Short task ▸ Note each line where "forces" appears, and copy it.
>> Begin Data supplied
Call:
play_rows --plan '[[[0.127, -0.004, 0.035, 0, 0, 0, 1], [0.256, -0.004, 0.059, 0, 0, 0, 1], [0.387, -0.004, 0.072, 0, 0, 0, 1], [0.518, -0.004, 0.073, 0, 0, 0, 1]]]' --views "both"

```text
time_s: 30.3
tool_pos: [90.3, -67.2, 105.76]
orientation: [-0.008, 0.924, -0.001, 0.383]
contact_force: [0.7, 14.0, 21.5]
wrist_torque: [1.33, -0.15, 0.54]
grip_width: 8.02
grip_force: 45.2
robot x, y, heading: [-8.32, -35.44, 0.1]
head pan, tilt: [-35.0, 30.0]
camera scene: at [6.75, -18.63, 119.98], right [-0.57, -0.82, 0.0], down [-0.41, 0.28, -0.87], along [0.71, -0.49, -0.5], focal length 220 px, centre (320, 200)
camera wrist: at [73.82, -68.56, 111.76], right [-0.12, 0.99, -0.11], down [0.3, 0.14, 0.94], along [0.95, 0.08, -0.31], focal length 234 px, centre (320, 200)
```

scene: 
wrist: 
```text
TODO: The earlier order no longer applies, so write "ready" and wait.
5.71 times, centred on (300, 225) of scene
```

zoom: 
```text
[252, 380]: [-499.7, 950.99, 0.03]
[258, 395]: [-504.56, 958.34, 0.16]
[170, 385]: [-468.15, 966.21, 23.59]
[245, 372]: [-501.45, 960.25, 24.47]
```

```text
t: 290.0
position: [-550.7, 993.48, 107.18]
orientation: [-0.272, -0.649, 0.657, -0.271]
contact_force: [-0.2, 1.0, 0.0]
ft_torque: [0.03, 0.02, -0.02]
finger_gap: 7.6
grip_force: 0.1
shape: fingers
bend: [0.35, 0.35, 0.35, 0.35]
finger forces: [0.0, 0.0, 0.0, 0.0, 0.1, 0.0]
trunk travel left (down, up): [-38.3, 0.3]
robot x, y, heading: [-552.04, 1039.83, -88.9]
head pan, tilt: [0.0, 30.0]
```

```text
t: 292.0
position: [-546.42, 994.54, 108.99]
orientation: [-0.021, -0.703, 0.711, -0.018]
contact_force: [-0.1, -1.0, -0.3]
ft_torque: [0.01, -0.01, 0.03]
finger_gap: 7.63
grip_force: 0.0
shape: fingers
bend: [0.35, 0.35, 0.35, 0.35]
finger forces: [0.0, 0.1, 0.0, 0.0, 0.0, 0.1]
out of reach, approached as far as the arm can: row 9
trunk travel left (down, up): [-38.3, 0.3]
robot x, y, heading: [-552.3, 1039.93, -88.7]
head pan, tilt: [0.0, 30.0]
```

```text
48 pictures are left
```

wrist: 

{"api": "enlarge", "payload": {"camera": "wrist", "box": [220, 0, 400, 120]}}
>> End Data supplied
Correct response ▸
finger forces: [0.0, 0.0, 0.0, 0.0, 0.1, 0.0]
finger forces: [0.0, 0.1, 0.0, 0.0, 0.0, 0.1]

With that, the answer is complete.